A pit blaze trapped and killed 34 coal miners in eastern Ukraine early yesterday.

"Thirty people were in a trolley that was going down and three others were found near it, killed by smoke inhalation," said a spokesman for the Emergency Situations Ministry. "They have found their bodies, they are all dead."

They said rescue efforts had later turned up the body of another miner, who was not supposed to be working at the time, bringing the death toll to 34. It was the latest of many mining tragedies to plague the former Soviet state, and came only a few hours after President Leonid Kuchma spoke about the problems faced by the country's ailing coal industry on Saturday.

Twenty-nine firefighting teams were still tackling the blaze 12 hours after it broke out. It began about 570 metres (1,900ft) underground in the Ukraina mine at the town of Ukrainsk, in the ageing Donbass coalfield near Donetsk, where 107 miners were working. Firefighters had said they were struggling to reach one area of the pit. They had been pushed back by flames and thick smoke, officials said.

The fire started before dawn around a conveyor belt. Even in the early stages of the blaze, officials said there was little hope of finding the miners alive.

Ukrainian media said another fire broke out on Saturday night in a coal mine further west, near the town of Krivih Rih. Sixty men working underground were rescued and the fire was put out.

As rescuers tried to bring victims at the Ukraina mine to the surface, a government commission led by the Deputy Prime Minister, Oleh Dubyna, headed to the Donetsk region, at the heart of the coalfields, to investigate the fire.
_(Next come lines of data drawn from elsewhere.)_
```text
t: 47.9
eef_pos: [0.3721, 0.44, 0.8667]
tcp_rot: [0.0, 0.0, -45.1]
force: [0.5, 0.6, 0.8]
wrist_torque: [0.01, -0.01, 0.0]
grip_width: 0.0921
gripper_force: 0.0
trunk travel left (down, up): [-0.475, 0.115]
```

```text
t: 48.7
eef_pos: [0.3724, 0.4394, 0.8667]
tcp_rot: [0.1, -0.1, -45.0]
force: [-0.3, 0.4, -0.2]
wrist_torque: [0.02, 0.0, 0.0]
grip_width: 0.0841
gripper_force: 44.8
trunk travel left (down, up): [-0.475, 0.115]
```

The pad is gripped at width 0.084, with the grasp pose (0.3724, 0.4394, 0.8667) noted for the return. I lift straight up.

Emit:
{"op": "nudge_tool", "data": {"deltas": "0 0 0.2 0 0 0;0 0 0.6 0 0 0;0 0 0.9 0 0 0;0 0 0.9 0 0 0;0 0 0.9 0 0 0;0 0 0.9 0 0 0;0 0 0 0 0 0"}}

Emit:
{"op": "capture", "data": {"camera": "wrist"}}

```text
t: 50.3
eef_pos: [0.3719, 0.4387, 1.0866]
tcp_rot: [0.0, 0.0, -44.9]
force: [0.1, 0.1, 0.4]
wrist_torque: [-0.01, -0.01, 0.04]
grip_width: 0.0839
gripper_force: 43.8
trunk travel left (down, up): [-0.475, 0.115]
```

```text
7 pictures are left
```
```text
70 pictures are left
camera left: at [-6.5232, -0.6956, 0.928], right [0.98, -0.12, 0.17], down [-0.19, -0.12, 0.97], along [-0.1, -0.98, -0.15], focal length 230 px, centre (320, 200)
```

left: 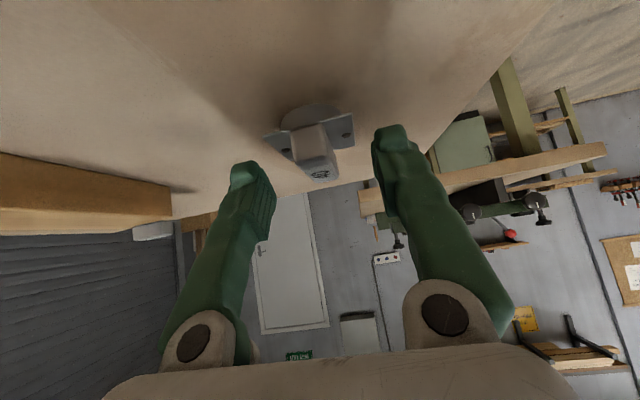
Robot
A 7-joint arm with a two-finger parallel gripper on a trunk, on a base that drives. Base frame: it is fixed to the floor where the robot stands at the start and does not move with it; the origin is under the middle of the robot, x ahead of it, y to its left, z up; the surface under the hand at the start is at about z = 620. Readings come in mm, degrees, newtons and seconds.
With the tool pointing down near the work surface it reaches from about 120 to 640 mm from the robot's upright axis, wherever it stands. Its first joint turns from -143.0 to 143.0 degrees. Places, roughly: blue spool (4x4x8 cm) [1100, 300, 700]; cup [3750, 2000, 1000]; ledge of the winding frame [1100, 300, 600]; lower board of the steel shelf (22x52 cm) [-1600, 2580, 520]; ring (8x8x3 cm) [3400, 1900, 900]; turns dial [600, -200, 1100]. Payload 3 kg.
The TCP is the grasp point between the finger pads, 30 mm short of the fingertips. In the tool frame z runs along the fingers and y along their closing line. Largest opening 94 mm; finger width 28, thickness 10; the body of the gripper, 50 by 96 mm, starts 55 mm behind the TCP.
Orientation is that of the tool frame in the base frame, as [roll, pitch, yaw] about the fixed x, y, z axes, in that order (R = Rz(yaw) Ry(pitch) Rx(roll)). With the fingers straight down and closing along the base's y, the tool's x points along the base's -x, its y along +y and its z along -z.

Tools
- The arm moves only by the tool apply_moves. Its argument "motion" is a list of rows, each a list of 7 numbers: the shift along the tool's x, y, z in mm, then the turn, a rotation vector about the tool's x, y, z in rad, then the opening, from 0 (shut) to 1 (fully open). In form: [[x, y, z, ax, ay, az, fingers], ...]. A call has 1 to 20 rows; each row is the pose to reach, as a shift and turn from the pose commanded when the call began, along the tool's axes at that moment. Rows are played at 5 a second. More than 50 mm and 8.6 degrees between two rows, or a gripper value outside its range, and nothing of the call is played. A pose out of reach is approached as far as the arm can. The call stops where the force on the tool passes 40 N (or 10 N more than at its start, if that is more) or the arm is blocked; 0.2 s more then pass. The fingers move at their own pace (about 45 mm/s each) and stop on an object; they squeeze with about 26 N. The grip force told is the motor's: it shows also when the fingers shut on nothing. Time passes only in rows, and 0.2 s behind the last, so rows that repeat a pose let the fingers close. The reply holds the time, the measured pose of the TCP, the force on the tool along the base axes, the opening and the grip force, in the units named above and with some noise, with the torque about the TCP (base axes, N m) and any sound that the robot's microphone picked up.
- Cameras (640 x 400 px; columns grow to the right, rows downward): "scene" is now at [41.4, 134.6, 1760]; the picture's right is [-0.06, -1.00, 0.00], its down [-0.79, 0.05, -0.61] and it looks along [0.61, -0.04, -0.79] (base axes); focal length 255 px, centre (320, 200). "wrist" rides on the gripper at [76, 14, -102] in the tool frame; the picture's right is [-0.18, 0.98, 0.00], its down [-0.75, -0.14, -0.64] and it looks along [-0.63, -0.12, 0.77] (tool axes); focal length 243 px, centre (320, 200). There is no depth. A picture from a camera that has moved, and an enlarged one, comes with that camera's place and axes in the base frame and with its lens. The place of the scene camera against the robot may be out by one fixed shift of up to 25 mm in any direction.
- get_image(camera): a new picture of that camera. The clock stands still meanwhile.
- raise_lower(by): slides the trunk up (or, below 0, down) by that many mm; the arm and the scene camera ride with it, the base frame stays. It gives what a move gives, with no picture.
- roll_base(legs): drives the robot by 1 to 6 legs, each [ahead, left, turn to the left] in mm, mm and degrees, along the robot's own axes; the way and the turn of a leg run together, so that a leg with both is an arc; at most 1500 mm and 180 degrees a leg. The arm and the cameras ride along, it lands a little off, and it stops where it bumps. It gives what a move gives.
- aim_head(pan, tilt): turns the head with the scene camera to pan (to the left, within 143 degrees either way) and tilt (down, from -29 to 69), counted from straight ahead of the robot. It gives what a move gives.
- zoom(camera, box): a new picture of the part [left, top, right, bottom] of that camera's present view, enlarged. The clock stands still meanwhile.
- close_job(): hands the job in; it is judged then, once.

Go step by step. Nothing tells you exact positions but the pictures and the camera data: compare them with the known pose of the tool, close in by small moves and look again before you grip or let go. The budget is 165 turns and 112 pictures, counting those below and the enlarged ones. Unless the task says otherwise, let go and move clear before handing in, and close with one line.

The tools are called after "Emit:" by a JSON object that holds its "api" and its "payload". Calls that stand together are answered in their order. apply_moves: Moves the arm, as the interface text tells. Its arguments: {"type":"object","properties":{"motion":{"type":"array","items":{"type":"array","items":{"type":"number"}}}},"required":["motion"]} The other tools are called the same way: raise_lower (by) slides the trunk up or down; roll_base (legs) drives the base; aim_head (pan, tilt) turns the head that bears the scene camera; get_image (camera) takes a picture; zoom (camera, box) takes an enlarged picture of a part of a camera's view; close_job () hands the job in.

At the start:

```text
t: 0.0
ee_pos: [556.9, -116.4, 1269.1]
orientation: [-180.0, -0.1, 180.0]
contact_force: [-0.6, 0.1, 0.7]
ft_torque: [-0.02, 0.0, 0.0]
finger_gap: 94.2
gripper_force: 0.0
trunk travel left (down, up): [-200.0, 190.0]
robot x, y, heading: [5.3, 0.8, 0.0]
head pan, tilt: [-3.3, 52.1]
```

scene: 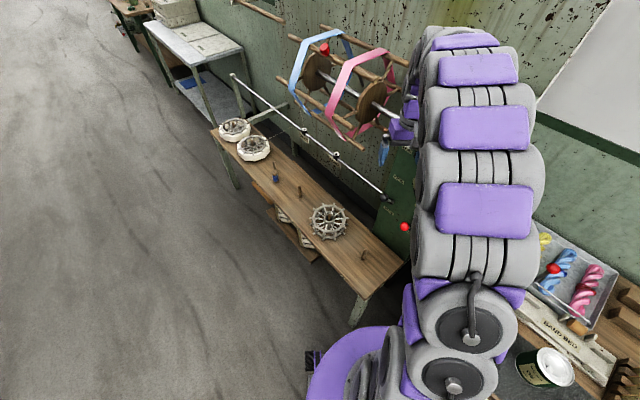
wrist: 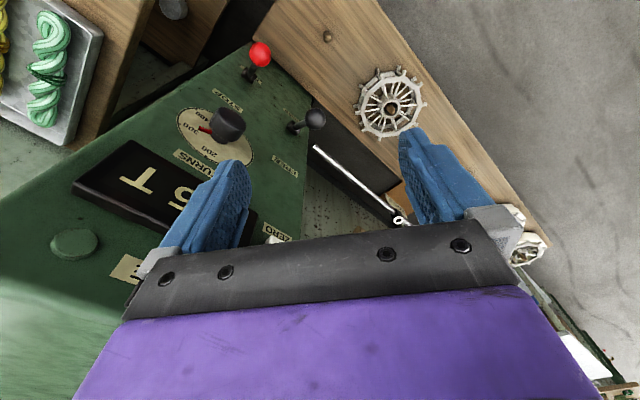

More than 3,700 miners have died in Ukraine's deep and dilapidated coal mines, which are plagued by poor working conditions, lax safety rules and lack of funds for modernisation since independence in 1991. The State Labour Safety Committee reported that 116 miners were killed in industrial accidents in Ukraine from January to June this year. About 300 miners died last year with 54 being killed in a methane gas explosion at the Zasiadko mine in Donetsk

Ukraine's coal industry is expensive and dangerous but politicians fear even more the social costs of closing the pits, which employ 450,000 people at 193 sites in areas that have few alternative jobs.